What should be the focus of Western deliberations if they seriously wish to impact the recurring threat from Russian military intervention, especially in the former Soviet states? The answer is NOT sanction. Instead, take a leaf out of Ronald Reagan’s book.
In the 1980s Reagan talked the Saudis into significantly boosting their oil production, effectively flooding the market with cheap oil. It is not widely understood that this move, resulting in dramatic fall in the global oil price, led directly to the collapse of the Soviet economy and, ultimately, the downfall of the Soviet empire.
Freedom for the Soviet satellite states duly followed. It could do so again if Western leaders understood how to wield the energy weapon instead of pointless sanctions.
First, help to stabilise world energy markets. The current Ukraine crisis has helped push prices back up. That’s what Putin wants. Next, flood the market with plentiful and cheap natural gas.

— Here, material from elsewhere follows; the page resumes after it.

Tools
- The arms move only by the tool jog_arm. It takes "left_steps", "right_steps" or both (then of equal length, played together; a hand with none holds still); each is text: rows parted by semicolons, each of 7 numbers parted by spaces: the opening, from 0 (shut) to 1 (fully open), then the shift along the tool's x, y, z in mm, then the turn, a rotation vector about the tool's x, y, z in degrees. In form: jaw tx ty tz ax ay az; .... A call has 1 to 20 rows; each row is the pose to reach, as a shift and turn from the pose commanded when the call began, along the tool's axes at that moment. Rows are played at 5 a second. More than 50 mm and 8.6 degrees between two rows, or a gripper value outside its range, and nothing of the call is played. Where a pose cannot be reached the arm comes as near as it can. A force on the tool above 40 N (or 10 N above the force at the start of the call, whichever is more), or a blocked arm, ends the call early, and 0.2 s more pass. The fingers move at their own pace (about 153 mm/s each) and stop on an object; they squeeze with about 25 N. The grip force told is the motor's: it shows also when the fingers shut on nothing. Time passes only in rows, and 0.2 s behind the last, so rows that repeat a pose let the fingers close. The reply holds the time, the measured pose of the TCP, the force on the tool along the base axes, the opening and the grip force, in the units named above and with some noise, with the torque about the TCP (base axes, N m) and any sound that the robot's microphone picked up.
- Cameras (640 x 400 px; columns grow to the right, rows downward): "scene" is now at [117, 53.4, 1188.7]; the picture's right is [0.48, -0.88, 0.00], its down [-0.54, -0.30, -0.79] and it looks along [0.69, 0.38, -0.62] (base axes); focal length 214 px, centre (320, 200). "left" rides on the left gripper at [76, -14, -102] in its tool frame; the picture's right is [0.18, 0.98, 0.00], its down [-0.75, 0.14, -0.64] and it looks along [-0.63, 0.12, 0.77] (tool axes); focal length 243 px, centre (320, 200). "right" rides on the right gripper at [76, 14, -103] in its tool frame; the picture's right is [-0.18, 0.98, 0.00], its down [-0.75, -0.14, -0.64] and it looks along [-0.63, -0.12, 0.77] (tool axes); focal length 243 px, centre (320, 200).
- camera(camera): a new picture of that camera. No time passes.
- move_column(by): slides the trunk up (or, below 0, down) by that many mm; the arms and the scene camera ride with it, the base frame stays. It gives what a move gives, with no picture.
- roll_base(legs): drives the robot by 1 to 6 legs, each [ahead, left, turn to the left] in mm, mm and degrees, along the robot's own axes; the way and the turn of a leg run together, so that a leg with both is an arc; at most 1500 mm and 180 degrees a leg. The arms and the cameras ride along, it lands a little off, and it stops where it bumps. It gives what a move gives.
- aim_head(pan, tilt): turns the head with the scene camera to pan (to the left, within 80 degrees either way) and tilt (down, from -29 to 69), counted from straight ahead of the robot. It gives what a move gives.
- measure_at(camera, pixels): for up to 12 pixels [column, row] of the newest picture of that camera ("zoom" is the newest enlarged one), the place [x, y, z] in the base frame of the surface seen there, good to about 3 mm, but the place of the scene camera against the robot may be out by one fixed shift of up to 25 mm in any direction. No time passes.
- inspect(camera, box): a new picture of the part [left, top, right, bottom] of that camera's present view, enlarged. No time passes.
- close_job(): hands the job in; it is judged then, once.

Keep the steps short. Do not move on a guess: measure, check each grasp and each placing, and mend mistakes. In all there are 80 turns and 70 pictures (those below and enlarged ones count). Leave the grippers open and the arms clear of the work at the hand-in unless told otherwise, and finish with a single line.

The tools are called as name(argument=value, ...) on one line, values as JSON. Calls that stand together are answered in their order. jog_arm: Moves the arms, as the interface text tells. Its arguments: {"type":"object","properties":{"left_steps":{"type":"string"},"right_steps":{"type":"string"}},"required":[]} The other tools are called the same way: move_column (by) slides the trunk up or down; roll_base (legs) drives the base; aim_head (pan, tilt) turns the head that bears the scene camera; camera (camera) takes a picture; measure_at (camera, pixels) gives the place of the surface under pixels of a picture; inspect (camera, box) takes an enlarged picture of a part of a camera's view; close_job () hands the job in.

And the quickest way to do that? Europe could replace a major part of its Russian gas imports with imported US shale gas – a perfectly feasible proposition given US production figures and a president willing to lift curbs on US exports of gas and oil.
Prior to the immediate crisis, the world oil price had remained low. So much of a threat had that become to the Russian economy that one estimate suggested if it fell to a low of $60 a barrel, Vladimir Putin would be out of office within months.
Russia’s strategy of military-backed energy imperialism is not going to see a pull out of Russian forces from the Ukraine. Neither will sanctions impact Putin’s Great Game and the recurring threat of military force elsewhere. Playing the Kremlin at its own energy power game however, as Reagan did, would inevitably bring the Russian economy to its knees.